# [Given exercise]
Your task is to quote the listing below exactly, beginning with its first line and ending on the line bearing "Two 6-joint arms".

# [Given material]
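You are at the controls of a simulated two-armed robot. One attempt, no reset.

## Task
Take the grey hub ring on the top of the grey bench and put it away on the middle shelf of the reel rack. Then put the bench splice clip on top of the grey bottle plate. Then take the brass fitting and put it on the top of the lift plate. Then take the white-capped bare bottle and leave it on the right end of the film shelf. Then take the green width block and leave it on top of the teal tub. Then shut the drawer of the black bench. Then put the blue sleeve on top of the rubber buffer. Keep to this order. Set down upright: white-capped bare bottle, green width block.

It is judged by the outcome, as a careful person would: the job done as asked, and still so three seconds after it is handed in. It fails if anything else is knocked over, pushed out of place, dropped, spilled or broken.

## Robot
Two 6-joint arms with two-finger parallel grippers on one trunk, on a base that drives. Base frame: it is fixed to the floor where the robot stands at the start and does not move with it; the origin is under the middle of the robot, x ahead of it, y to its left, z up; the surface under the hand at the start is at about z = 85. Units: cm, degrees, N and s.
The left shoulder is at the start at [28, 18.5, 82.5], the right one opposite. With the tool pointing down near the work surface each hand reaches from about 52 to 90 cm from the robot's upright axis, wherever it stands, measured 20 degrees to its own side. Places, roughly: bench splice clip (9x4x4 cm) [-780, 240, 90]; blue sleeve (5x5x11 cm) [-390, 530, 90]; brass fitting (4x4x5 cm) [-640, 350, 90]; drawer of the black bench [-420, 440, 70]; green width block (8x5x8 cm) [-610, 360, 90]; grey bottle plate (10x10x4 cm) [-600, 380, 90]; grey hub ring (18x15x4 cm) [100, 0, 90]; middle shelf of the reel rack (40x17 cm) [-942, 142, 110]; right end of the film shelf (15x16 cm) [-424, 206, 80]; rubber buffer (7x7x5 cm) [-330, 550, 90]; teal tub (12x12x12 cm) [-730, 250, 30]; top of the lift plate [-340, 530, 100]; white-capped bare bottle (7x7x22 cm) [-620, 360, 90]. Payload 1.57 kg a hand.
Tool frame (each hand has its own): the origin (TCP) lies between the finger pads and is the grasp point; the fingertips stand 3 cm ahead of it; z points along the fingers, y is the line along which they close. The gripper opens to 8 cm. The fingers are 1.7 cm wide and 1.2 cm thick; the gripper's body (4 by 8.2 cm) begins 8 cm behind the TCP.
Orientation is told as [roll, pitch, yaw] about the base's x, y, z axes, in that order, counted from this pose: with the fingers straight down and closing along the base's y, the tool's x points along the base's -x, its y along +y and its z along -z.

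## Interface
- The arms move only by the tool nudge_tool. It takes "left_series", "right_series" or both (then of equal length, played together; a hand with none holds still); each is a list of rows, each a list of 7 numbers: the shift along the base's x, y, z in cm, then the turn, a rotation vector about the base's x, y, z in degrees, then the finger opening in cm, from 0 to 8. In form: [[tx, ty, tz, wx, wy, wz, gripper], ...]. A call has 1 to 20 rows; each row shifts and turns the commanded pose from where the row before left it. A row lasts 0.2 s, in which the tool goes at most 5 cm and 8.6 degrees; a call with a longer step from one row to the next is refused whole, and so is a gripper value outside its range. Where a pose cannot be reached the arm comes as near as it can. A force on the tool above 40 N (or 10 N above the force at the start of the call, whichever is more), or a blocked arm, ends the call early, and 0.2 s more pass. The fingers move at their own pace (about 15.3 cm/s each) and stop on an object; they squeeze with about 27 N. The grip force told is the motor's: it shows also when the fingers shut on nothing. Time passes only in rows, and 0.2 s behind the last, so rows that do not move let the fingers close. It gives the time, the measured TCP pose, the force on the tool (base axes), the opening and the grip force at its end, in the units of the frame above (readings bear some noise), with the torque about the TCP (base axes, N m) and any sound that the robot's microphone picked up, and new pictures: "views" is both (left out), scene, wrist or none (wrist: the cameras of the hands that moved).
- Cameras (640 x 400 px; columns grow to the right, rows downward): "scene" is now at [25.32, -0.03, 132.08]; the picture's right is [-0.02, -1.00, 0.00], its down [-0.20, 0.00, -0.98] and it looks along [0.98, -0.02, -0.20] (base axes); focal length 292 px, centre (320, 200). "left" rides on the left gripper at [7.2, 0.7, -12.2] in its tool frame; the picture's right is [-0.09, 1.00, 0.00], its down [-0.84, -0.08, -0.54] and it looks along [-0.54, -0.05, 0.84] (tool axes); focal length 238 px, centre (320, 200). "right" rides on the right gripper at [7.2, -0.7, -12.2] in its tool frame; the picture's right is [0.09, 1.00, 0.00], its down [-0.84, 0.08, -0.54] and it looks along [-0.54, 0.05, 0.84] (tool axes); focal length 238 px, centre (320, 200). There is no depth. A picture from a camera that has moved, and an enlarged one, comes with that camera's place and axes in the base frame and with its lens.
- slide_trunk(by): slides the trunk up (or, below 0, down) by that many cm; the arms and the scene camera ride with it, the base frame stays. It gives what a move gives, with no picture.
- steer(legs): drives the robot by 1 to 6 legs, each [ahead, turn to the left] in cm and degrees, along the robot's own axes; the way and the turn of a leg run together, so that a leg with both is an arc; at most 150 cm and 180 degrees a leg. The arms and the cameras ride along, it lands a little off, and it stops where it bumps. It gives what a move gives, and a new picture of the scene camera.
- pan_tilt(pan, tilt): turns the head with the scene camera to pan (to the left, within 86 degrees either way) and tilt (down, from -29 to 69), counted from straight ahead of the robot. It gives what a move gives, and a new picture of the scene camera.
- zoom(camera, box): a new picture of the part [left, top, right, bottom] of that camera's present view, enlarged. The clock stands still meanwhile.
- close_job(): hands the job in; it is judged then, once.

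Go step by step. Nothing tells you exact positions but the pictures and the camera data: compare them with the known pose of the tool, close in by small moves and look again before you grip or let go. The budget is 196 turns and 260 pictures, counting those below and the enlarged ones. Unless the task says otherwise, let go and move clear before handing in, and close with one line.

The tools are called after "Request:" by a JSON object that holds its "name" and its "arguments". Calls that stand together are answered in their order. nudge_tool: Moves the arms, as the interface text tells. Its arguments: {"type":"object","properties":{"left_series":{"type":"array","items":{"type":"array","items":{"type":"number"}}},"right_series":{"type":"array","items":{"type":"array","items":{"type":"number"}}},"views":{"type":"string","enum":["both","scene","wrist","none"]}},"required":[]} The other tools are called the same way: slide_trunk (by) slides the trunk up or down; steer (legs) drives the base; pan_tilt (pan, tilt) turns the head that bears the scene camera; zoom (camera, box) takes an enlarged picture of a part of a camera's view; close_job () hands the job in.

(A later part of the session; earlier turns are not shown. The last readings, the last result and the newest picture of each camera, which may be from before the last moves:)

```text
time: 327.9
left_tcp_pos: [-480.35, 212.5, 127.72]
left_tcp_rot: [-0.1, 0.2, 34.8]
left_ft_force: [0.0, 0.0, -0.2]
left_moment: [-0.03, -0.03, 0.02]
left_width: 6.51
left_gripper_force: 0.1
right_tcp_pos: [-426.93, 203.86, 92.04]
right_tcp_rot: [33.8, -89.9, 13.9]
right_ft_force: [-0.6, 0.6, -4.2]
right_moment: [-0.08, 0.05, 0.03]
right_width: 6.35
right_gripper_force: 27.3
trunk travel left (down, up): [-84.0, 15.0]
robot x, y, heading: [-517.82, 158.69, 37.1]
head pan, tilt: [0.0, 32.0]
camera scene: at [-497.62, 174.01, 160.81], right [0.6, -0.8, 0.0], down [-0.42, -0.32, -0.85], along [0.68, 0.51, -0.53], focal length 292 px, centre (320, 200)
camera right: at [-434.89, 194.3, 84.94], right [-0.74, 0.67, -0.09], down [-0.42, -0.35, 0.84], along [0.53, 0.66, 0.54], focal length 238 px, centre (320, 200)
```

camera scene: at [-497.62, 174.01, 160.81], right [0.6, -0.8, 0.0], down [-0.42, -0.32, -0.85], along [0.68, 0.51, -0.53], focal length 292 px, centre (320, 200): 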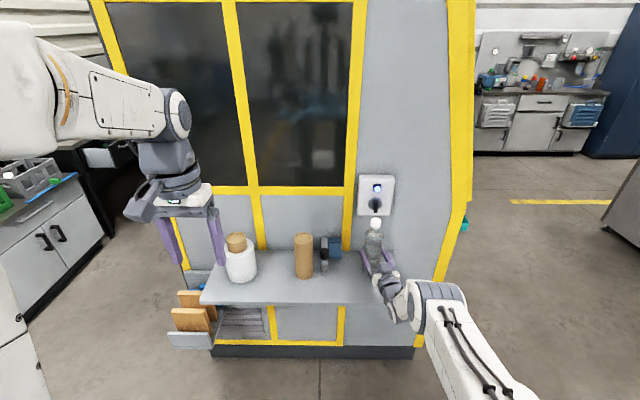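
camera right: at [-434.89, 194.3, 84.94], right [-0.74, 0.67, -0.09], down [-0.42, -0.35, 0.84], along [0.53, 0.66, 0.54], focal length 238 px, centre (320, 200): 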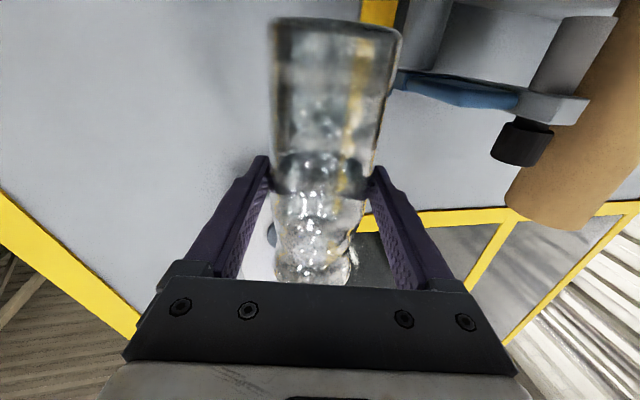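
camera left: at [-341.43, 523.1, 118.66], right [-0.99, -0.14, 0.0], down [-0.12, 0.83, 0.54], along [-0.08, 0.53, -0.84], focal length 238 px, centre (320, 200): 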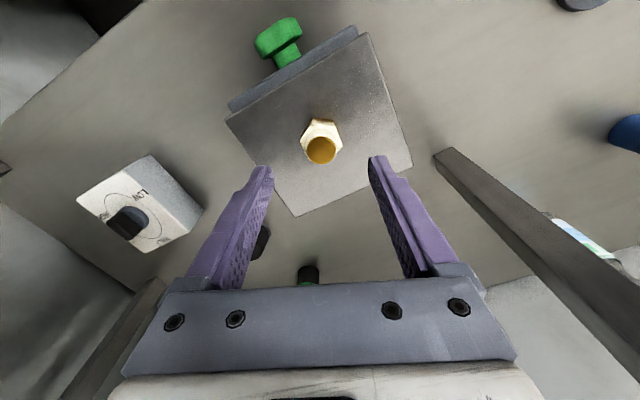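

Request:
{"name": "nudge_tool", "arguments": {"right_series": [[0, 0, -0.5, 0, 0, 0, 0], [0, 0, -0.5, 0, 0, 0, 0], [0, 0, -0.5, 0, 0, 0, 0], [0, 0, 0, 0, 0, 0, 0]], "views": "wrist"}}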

# [Reply to the exercise]
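You are at the controls of a simulated two-armed robot. One attempt, no reset.

## Task
Take the grey hub ring on the top of the grey bench and put it away on the middle shelf of the reel rack. Then put the bench splice clip on top of the grey bottle plate. Then take the brass fitting and put it on the top of the lift plate. Then take the white-capped bare bottle and leave it on the right end of the film shelf. Then take the green width block and leave it on top of the teal tub. Then shut the drawer of the black bench. Then put the blue sleeve on top of the rubber buffer. Keep to this order. Set down upright: white-capped bare bottle, green width block.

It is judged by the outcome, as a careful person would: the job done as asked, and still so three seconds after it is handed in. It fails if anything else is knocked over, pushed out of place, dropped, spilled or broken.

## Robot
Two 6-joint arms with two-finger parallel grippers on one trunk, on a base that drives. Base frame: it is fixed to the floor where the robot stands at the start and does not move with it; the origin is under the middle of the robot, x ahead of it, y to its left, z up; the surface under the hand at the start is at about z = 85. Units: cm, degrees, N and s.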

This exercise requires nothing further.